● What is being asked:
Every line in the listing is to be echoed verbatim.
======== Information shown
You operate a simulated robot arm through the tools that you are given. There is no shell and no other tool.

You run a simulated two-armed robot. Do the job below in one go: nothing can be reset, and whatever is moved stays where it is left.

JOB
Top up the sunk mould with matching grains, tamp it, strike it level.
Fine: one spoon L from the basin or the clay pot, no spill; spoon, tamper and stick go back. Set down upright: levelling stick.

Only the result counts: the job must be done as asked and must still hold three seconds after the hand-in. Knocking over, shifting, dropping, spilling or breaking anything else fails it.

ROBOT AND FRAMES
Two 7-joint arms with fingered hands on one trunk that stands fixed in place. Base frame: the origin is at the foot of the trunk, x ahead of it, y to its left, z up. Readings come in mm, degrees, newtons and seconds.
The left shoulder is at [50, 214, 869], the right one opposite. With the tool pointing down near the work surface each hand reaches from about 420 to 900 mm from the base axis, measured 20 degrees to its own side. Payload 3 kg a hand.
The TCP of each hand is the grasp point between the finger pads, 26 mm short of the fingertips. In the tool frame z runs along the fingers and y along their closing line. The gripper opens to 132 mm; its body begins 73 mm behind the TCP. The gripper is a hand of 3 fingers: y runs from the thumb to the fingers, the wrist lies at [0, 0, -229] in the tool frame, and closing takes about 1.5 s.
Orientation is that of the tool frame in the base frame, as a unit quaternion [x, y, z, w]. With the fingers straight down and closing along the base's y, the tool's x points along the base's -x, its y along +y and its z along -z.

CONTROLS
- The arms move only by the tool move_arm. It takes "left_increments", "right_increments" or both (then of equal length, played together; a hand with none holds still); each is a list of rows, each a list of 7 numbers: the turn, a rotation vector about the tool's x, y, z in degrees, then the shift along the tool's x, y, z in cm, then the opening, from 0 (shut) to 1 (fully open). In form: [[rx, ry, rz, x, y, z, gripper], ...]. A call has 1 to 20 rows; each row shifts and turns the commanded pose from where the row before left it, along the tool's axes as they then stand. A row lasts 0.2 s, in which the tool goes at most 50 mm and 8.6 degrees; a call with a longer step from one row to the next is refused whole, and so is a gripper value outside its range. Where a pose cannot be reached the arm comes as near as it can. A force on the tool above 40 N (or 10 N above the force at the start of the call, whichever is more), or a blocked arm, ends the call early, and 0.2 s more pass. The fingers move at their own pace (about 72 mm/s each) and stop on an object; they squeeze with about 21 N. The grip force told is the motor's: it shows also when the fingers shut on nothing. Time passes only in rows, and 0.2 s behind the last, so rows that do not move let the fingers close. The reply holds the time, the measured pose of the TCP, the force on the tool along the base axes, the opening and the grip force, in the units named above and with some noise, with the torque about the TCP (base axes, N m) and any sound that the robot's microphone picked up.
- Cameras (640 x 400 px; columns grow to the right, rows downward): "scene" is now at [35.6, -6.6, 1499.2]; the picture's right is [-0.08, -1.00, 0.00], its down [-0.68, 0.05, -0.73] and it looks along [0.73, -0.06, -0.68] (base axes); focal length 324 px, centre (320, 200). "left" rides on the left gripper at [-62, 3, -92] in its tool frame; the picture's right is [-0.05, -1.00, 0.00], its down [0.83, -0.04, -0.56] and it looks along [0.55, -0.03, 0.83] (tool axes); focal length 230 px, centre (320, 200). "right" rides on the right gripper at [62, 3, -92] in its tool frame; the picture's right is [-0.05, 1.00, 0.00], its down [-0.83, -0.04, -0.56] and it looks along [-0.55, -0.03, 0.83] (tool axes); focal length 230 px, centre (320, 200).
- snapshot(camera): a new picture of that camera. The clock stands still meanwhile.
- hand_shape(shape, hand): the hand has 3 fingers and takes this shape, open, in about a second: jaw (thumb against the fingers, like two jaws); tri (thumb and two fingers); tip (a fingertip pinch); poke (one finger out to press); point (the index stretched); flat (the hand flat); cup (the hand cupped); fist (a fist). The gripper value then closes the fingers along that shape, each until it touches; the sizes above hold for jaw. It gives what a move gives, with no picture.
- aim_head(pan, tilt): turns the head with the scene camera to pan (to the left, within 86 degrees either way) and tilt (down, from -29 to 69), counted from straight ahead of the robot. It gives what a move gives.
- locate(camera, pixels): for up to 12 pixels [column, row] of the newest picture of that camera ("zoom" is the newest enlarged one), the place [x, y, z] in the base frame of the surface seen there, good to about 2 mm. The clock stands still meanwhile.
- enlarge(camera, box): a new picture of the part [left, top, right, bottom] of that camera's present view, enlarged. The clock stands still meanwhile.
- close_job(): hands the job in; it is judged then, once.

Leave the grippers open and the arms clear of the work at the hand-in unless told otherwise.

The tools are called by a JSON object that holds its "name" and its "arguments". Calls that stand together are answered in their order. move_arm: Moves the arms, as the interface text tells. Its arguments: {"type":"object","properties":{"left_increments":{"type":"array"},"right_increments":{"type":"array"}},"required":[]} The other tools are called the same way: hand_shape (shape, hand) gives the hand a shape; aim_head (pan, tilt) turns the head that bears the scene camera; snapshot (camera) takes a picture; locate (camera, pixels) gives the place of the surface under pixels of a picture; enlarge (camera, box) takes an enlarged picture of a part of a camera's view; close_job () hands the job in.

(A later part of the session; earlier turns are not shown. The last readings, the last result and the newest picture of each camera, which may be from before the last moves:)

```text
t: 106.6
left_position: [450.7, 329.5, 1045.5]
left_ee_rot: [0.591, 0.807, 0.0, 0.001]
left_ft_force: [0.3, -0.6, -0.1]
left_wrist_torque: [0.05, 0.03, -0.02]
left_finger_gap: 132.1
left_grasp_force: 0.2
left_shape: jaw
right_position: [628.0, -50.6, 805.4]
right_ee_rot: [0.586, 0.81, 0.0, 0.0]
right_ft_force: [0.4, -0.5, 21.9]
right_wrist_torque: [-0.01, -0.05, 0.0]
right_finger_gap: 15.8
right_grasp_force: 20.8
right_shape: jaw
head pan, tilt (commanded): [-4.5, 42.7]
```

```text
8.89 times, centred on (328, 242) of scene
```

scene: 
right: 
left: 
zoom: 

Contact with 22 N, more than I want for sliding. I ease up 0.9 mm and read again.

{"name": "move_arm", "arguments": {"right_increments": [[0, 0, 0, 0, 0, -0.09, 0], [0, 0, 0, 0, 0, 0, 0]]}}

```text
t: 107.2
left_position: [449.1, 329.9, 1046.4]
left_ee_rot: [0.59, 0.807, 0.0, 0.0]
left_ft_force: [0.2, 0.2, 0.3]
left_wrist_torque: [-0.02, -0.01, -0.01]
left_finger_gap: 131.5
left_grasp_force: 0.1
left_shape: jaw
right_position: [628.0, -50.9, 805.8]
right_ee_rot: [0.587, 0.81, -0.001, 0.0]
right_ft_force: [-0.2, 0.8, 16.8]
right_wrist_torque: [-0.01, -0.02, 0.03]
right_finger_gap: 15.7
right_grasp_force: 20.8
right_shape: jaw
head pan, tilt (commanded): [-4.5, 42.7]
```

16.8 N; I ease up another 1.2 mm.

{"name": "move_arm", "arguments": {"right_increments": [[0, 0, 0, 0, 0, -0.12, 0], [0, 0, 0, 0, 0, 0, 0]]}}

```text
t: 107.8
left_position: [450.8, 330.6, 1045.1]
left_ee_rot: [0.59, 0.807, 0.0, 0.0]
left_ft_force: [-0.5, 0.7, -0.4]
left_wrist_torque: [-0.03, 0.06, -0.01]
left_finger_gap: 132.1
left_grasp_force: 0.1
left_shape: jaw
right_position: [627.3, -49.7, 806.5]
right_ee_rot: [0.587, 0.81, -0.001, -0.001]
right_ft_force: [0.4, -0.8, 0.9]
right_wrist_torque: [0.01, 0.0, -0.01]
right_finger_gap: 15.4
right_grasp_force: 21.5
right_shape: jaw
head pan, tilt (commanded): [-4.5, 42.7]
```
================
● Answer for this exercise:
You operate a simulated robot arm through the tools that you are given. There is no shell and no other tool.

You run a simulated two-armed robot. Do the job below in one go: nothing can be reset, and whatever is moved stays where it is left.

JOB
Top up the sunk mould with matching grains, tamp it, strike it level.
Fine: one spoon L from the basin or the clay pot, no spill; spoon, tamper and stick go back. Set down upright: levelling stick.

Only the result counts: the job must be done as asked and must still hold three seconds after the hand-in. Knocking over, shifting, dropping, spilling or breaking anything else fails it.

ROBOT AND FRAMES
Two 7-joint arms with fingered hands on one trunk that stands fixed in place. Base frame: the origin is at the foot of the trunk, x ahead of it, y to its left, z up. Readings come in mm, degrees, newtons and seconds.
The left shoulder is at [50, 214, 869], the right one opposite. With the tool pointing down near the work surface each hand reaches from about 420 to 900 mm from the base axis, measured 20 degrees to its own side. Payload 3 kg a hand.
The TCP of each hand is the grasp point between the finger pads, 26 mm short of the fingertips. In the tool frame z runs along the fingers and y along their closing line. The gripper opens to 132 mm; its body begins 73 mm behind the TCP. The gripper is a hand of 3 fingers: y runs from the thumb to the fingers, the wrist lies at [0, 0, -229] in the tool frame, and closing takes about 1.5 s.
Orientation is that of the tool frame in the base frame, as a unit quaternion [x, y, z, w]. With the fingers straight down and closing along the base's y, the tool's x points along the base's -x, its y along +y and its z along -z.

CONTROLS
- The arms move only by the tool move_arm. It takes "left_increments", "right_increments" or both (then of equal length, played together; a hand with none holds still); each is a list of rows, each a list of 7 numbers: the turn, a rotation vector about the tool's x, y, z in degrees, then the shift along the tool's x, y, z in cm, then the opening, from 0 (shut) to 1 (fully open). In form: [[rx, ry, rz, x, y, z, gripper], ...]. A call has 1 to 20 rows; each row shifts and turns the commanded pose from where the row before left it, along the tool's axes as they then stand. A row lasts 0.2 s, in which the tool goes at most 50 mm and 8.6 degrees; a call with a longer step from one row to the next is refused whole, and so is a gripper value outside its range. Where a pose cannot be reached the arm comes as near as it can. A force on the tool above 40 N (or 10 N above the force at the start of the call, whichever is more), or a blocked arm, ends the call early, and 0.2 s more pass. The fingers move at their own pace (about 72 mm/s each) and stop on an object; they squeeze with about 21 N. The grip force told is the motor's: it shows also when the fingers shut on nothing. Time passes only in rows, and 0.2 s behind the last, so rows that do not move let the fingers close. The reply holds the time, the measured pose of the TCP, the force on the tool along the base axes, the opening and the grip force, in the units named above and with some noise, with the torque about the TCP (base axes, N m) and any sound that the robot's microphone picked up.
- Cameras (640 x 400 px; columns grow to the right, rows downward): "scene" is now at [35.6, -6.6, 1499.2]; the picture's right is [-0.08, -1.00, 0.00], its down [-0.68, 0.05, -0.73] and it looks along [0.73, -0.06, -0.68] (base axes); focal length 324 px, centre (320, 200). "left" rides on the left gripper at [-62, 3, -92] in its tool frame; the picture's right is [-0.05, -1.00, 0.00], its down [0.83, -0.04, -0.56] and it looks along [0.55, -0.03, 0.83] (tool axes); focal length 230 px, centre (320, 200). "right" rides on the right gripper at [62, 3, -92] in its tool frame; the picture's right is [-0.05, 1.00, 0.00], its down [-0.83, -0.04, -0.56] and it looks along [-0.55, -0.03, 0.83] (tool axes); focal length 230 px, centre (320, 200).
- snapshot(camera): a new picture of that camera. The clock stands still meanwhile.
- hand_shape(shape, hand): the hand has 3 fingers and takes this shape, open, in about a second: jaw (thumb against the fingers, like two jaws); tri (thumb and two fingers); tip (a fingertip pinch); poke (one finger out to press); point (the index stretched); flat (the hand flat); cup (the hand cupped); fist (a fist). The gripper value then closes the fingers along that shape, each until it touches; the sizes above hold for jaw. It gives what a move gives, with no picture.
- aim_head(pan, tilt): turns the head with the scene camera to pan (to the left, within 86 degrees either way) and tilt (down, from -29 to 69), counted from straight ahead of the robot. It gives what a move gives.
- locate(camera, pixels): for up to 12 pixels [column, row] of the newest picture of that camera ("zoom" is the newest enlarged one), the place [x, y, z] in the base frame of the surface seen there, good to about 2 mm. The clock stands still meanwhile.
- enlarge(camera, box): a new picture of the part [left, top, right, bottom] of that camera's present view, enlarged. The clock stands still meanwhile.
- close_job(): hands the job in; it is judged then, once.

Leave the grippers open and the arms clear of the work at the hand-in unless told otherwise.

The tools are called by a JSON object that holds its "name" and its "arguments". Calls that stand together are answered in their order. move_arm: Moves the arms, as the interface text tells. Its arguments: {"type":"object","properties":{"left_increments":{"type":"array"},"right_increments":{"type":"array"}},"required":[]} The other tools are called the same way: hand_shape (shape, hand) gives the hand a shape; aim_head (pan, tilt) turns the head that bears the scene camera; snapshot (camera) takes a picture; locate (camera, pixels) gives the place of the surface under pixels of a picture; enlarge (camera, box) takes an enlarged picture of a part of a camera's view; close_job () hands the job in.

(A later part of the session; earlier turns are not shown. The last readings, the last result and the newest picture of each camera, which may be from before the last moves:)

```text
t: 106.6
left_position: [450.7, 329.5, 1045.5]
left_ee_rot: [0.591, 0.807, 0.0, 0.001]
left_ft_force: [0.3, -0.6, -0.1]
left_wrist_torque: [0.05, 0.03, -0.02]
left_finger_gap: 132.1
left_grasp_force: 0.2
left_shape: jaw
right_position: [628.0, -50.6, 805.4]
right_ee_rot: [0.586, 0.81, 0.0, 0.0]
right_ft_force: [0.4, -0.5, 21.9]
right_wrist_torque: [-0.01, -0.05, 0.0]
right_finger_gap: 15.8
right_grasp_force: 20.8
right_shape: jaw
head pan, tilt (commanded): [-4.5, 42.7]
```

```text
8.89 times, centred on (328, 242) of scene
```

scene: 
right: 
left: 
zoom: 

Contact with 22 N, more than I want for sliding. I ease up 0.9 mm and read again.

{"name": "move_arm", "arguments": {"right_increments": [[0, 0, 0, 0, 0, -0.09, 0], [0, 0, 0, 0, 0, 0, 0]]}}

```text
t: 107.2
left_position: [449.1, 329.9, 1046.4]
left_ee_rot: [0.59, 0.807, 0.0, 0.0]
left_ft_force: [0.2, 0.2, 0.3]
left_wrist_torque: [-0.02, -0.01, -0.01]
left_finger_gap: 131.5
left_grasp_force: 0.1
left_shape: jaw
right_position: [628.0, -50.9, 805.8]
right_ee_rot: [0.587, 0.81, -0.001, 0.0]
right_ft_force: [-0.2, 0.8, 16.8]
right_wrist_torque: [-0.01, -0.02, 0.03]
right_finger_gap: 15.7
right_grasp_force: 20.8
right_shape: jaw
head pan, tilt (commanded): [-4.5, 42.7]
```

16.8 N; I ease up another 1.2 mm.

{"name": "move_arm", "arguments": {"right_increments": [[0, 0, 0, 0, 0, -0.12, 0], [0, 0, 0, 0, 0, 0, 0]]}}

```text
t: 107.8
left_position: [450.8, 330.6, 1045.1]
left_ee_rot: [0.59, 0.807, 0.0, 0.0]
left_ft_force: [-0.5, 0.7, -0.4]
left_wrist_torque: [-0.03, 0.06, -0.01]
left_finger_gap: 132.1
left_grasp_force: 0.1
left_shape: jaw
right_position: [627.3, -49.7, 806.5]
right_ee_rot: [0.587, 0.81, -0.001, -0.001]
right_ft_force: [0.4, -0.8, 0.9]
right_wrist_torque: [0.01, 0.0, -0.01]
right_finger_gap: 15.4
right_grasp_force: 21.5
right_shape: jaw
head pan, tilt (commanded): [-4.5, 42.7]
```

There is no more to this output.